Planche de Rorschach

Source : Le Figaro

 

 

   Maintenant nous aurons affaire à la photographie dont une copie a été jointe à ma lettre. Certes il serait tentant d’y déchiffrer, sans délai, les signes d’une réassurance dont notre être est toujours en quête. Nul doute que nous y verrions des tiges de feuilles avec leur vrille terminale, puis l’ombre chinoise d’un découpage imitant une carrosserie d’automobile, puis le plateau arrondi d’une table ou bien le sol sur lequel glisserait cette représentation fantomatique. Le réel en sa densité nous aurait tendu la perche de sa vraisemblance. Pour autant, aurions-nous accompli quelque progrès dans notre découverte de cet étrange vis-à-vis ? Nous n’aurions tracé que le cadre d’un possible avec, en tout état de cause, d’invraisemblables hypothèses. Comment bâtir l’architecture d’une vérité avec si peu d’éléments ? Alors il faut se libérer des simples apparences, inventer de toute pièce la rumeur d’une fable. Tu en seras d’accord, toujours nous sommes limités par la mesure d’une objectivité, l’étroitesse de règles, le carcan d’une convention. La plupart du temps nous cherchons un code, un alphabet, selon lesquels ordonner nos existences, leur donner des racines, établir un fondement. Mais la marge de manœuvre est si étroite que nous en sentons vite l’énergie aliénante, le poids d’une fatalité dont nous sentons bien qu’elle est étrangère à l’exploration d’une joie. Nous voulons sortir des sentiers battus, humer l’odeur du vent, happer ici une odeur de résine, là éprouver un frisson à l’approche d’un ravin, plus loin encore longer cette faille d’ombre où gît une aventure qui tremble de n’être point déchiffrée.

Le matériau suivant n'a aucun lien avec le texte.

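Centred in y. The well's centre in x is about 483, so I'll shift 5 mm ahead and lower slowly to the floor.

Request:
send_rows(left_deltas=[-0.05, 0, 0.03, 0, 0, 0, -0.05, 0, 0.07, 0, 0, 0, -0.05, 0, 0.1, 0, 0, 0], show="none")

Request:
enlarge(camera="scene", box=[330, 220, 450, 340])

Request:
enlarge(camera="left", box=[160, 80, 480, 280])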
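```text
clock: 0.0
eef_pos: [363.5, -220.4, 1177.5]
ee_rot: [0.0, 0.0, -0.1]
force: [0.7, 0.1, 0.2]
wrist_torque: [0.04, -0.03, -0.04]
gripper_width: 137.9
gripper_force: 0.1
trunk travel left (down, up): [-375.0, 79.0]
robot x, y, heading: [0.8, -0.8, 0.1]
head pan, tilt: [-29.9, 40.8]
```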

   Le soleil est haut levé, couronne blanche qui incendie le ciel. Au large de l’astre un poudroiement pareil à une dalle de sable. Des signes s’y devinent qui pourraient être de terre ou bien tracés par un peuple invisible. C’est toujours si troublant l’éparpillement de la vision au terme duquel le regard est livré à la pure contrée des mirages, à leur pouvoir de fascination. Serais-je atteint d’un début d’ivresse, ma vue se brouillerait-elle, elle qui ne distingue plus que le tronc d’un palmier levé dans l’air qui vibre ? Bien des lames ont chuté que le plateau du désert recueille à la manière de solitudes égarées. Ici l’impression est celle d’une vastitude que la chaleur amplifierait à l’aune de son insupportable blessure. C’est toujours dans la démesure, n’est-ce pas Sol, que l’âme s’ouvre à ses plus hautes valeurs ? Les ermites n’ont-ils pas choisi l’illimité des zones arides, sauvages, pures de toute empreinte afin que se révèle à eux les vertus transcendantes que ne leur offrait nullement un  quotidien tressé d’indigence ?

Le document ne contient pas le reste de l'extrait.